STCスタッフの篠﨑です。
英語の右も左もわからない私がSTCで働くようになって、しばらくが経ちました。
プリンシパルのセランドは、私の英語の話せなさっぷりにしばしば目を丸くして驚いていますが、最近はずいぶん慣れてくれたようです。
受け入れられることの幸せを感じる今日この頃です。(←それよりも英語を学習するという選択肢があるのでは?)
というわけで今日は『私は英語が喋れないシリーズ』の第2回目。
ずいぶん前の話で恐縮ですが、学生時代、私は無鉄砲でした。
いわゆる『やんちゃ』というわけではなかったけれど、あまりものを考えていなかったというか、後先を考えていなかったというか。
「やってみればなんとかなるでしょう~。」
という軽いノリでいろいろなことにチャレンジをしていました。
そのひとつが、『ひとりで卒業旅行@カンボジア』でした。
今はどうかわかりませんが、当時はカンボジア国民議会選挙で民主政権が誕生してから10年ほどの頃でしたので、まだまだ治安は安定しておらず、女子学生が一人で旅をするにはハードルの高い国でした。
とはいうものの、当時の私は決して高い意識をもって旅行に臨んだわけではなく、単に、
「ちょっと知り合いが住んでいる国だから」
「行ってみればなんとかなるでしょう~。」
という至極軽い気持ちで航空便の準備をし、
「どうせ英語圏じゃないからね~。
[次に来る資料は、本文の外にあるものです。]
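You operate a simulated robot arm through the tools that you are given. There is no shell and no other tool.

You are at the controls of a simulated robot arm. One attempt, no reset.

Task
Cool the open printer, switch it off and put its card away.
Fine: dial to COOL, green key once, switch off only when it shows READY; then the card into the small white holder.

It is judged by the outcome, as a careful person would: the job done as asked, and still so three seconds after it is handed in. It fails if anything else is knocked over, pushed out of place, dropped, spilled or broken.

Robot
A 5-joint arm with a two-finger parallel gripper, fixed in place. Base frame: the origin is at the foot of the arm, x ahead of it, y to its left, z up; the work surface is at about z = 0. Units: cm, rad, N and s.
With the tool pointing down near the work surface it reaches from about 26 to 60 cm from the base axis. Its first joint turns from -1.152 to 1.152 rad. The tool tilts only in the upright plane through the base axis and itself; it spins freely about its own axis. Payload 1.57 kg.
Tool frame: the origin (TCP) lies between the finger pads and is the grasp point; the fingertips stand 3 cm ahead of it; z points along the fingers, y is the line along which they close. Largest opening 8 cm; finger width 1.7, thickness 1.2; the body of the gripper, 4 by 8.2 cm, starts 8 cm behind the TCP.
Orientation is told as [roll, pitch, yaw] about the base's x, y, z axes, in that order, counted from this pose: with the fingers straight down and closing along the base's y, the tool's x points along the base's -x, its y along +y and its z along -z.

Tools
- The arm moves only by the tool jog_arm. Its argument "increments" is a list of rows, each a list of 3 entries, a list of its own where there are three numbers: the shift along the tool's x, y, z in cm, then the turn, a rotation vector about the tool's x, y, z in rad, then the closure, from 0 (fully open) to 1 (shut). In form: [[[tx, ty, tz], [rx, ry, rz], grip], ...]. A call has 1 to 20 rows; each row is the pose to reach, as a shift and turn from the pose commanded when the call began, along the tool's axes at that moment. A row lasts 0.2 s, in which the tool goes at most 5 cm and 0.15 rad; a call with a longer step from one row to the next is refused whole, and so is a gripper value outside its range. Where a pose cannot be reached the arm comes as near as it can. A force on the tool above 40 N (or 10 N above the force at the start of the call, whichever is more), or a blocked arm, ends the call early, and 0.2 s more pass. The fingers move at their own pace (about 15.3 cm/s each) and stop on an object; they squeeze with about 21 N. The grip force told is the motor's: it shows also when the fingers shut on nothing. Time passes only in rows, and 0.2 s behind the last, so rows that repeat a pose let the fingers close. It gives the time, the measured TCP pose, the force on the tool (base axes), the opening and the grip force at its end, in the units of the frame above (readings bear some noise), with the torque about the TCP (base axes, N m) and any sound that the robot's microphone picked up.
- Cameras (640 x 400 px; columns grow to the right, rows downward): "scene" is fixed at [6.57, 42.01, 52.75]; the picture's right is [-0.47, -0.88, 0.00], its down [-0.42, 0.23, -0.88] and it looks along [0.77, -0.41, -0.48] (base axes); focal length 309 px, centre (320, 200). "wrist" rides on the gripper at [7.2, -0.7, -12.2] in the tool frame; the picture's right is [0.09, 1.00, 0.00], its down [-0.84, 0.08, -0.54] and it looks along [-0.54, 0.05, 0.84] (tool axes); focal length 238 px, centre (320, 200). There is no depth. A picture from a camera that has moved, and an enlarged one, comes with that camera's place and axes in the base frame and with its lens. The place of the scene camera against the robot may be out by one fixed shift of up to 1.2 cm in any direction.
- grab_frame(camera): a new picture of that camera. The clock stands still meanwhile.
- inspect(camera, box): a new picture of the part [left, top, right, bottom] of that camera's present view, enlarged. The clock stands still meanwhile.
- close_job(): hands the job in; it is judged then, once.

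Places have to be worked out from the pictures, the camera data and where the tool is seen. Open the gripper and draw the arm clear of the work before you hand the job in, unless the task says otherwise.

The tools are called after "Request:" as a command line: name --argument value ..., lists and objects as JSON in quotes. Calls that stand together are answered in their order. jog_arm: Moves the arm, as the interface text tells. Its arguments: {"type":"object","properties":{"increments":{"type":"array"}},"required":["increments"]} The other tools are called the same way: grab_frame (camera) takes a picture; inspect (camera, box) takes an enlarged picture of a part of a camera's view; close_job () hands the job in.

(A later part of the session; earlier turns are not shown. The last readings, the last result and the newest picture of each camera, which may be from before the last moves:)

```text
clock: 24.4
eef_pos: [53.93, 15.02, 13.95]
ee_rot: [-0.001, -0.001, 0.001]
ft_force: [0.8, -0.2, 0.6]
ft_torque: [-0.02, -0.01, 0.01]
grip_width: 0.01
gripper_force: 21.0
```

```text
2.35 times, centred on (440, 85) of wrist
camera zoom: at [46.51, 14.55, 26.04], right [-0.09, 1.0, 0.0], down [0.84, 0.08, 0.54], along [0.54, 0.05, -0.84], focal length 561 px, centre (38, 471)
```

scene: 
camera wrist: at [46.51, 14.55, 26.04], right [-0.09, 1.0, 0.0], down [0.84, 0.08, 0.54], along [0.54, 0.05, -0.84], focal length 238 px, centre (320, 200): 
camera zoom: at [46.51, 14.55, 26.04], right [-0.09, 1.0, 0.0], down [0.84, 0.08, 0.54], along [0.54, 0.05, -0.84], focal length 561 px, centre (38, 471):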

」
と辞書のひとつも持っていくこともせず機上の人となりました。
カンボジアは意外と問題ありませんでした。
今となっては何語でどのようにコミュニケーションをとっていたのかさえ思い出せませんが、内戦終結からそう時間が経っていない途上国の熱量を感じ、『自分が悩んでいたあれやこれや』が極めて小さいものに思えました。
不遇の時代やそれにまつわる不自由さから憐れみを乞うのではなく、不遇や不自由さえ自分の生きる道具としようとする人々の逞しさと強烈な日差し、市場のすえた匂いを今もまざまざと思い出すことができます。
ところで、何度も申し上げて恐縮ですが私は英語が喋れませんので、喋れないなりの工夫をしました。
すなわち、『現地語が喋れる友達と落ち合ってどうにかしよう作戦』です。
カンボジアではクメール語を習得した友人と落ち合って数日を過ごし、トランジットのシンガポールでは留学している友人宅を数日訪ねるという作戦。
功を奏し、カンボジアでは大成功。
さあ、あとはシンガポールの友人宅にさえ乗り込めばどうにかなる!…というところで、ちょっとした問題が起きました。
友人から、
「空港まで迎えに行けないから、自分で来て。」
と住所がポンと送られてきたのです。
「えぇぇぇええぇぇぇぇぇーーーーー。」
友曰く、
「タクシーで住所を書いた紙を渡せば連れて来てくれるから大丈夫。悪いタクシーにつかまらないように気を付けて。」
仰せの通りタクシーに乗り、おずおずと住所を差し出したところ、運転手さんがにこやかに言うことには、
「日本から?わたし、日本語すこしはなせます。」
外は夕闇に包まれていましたが、目の前がパァァァァッと明るくなるのを感じました。
あれやこれやと日本語トークに花を咲かせる中で分かったことは、この運転手さんはかなり日本語が堪能だということ。
漢字も読める、数字の読み方もばっちり、そして敬語まで使える。さらにとどめの一発が、
「イチゴイチエ、ですね。」
という言葉。
……一期一会!
旅先で出会って一番嬉しい美しい日本語のように思います。
「そんな言葉まで知っているのか!」
と心から感心しつつ、一期一会のこの出会いを大事にしたいとしみじみ噛みしめていると、運転手さんが続けて言うことには、
「イチゴイチエ、ですね?」
「はい、一期一会ですね!」
「OK、イチゴイチエ。」
ぶーんと車は道なりに進み、そして止まりました。
あるアパートメントの「151-A」と書かれた区画に。
そして運転手さんに渡した紙には書いてありました。友人の住むアパートメントの住所が、「151-A」と。
神様は、英語が喋れない私には日本語の喋れる運転手さんを、そして、一期一会に感動する私には151-Aにきちんと連れて行ってくれる運転手さんを送ってくれたようです。
誰にも迷惑をかけることはなかったけれどひっそりと心の中で恥を思った、ただそれだけの思い出話。
今あのときの運転手さんにお会いしたとしたら、何と伝えたいだろうと思うことがあります。
「お願いした通り、『151-A』に連れて行ってくれてありがとう。ところで日本には、『一期一会』という美しい言葉があります。いつか日本からの旅行者に出会ったら、『イチゴイチエですね。』とあの日のように微笑んであげてください。きっとみんな、あなたの国を今よりちょっと好きになりますよ。」